Halloween is a yearly reminder of our contradictory feelings about light and darkness. It turns out that our fascination and fear of darkness might be genetic. It might also be related to sunburns. These obscure relationships are one reason why I love science so much. It’s complicated so bear with me while I try to explain.
Placental mammals, including humans, lack photo reactivation DNA. This system uses sunlight to repair the damage caused by sunlight (such as sunburns). All other life has this built-in DNA repair kit. We lost this ability due to what scientists refer to as the “nocturnal bottleneck.” This concept refers to how the distant ancestors of all mammals lived and evolved in darkness to avoid dinosaurs. Life in darkness causes certain adaptations in animals, including losing the ability to repair damage done by sunlight. If you never come out in the daytime, then who needs to worry about sun damage?
In the last century, scientists have piled up millions of pieces of evidence about the evolution of life. Exhibit A is all of the characteristics that all mammals share, such as the “nocturnal bottleneck.” One of the first hints that scientists noticed were the common traits found in all mammalian eyes.

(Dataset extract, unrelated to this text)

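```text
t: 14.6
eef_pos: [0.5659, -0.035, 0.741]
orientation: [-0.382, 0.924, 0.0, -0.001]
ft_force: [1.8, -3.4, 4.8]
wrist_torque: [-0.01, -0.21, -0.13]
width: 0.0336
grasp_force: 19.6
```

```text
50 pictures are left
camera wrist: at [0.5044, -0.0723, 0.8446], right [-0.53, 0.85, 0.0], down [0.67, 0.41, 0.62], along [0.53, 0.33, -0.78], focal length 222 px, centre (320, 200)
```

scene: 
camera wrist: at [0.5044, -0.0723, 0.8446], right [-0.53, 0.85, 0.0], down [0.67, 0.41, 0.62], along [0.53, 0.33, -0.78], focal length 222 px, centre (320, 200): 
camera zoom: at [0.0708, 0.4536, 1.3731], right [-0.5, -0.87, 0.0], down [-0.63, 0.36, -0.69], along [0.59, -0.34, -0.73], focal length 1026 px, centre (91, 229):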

All of our eyes have adaptations for living in darkness.
Our tiny Mesozoic ancestors loved the safety of the night and it became part of all mammalian DNA. Additional support for this aspect of evolution was recently been discovered in the caves of Somalia. A blind cavefish called Phreatichthys andruzzii was found that is also losing its ability for DNA repair. It has been adapting to life in darkness for about three million years.
Finding different species that have the same gene structure modifications to deal with the same environmental factors reinforces the idea that all living things have a common ancestor. Creationists always fail to “prove evolution wrong” because they can’t produce this crucial piece of evidence. They can’t show a single living thing that doesn’t use guanine, thymine, cytosine, or adenine (the chemical components of DNA) to control their life processes. Even worse for their cause is that different species can use the same gene sequences for the same environmental problems. Or not. Sometimes a different gene sequence can produce the same result.
After the extinction of most dinosaurs, some our ancestors came back into the daylight. Others stayed nocturnal and preyed upon their diurnal cousins. “Lions and tigers and bears, oh my!” Thus our fear of the night and what it can hold developed even as we held onto (at a molecular level) a pull toward the dark.
To be fully human is to be aware of all of the contradictions that come with our evolutionary history. We love the dark. . . we fear the dark. Kangaroos, being marsupials, are not missing the DNA repair kit. So they probably don’t have DNA induced nightmares. An answer to a question you never had.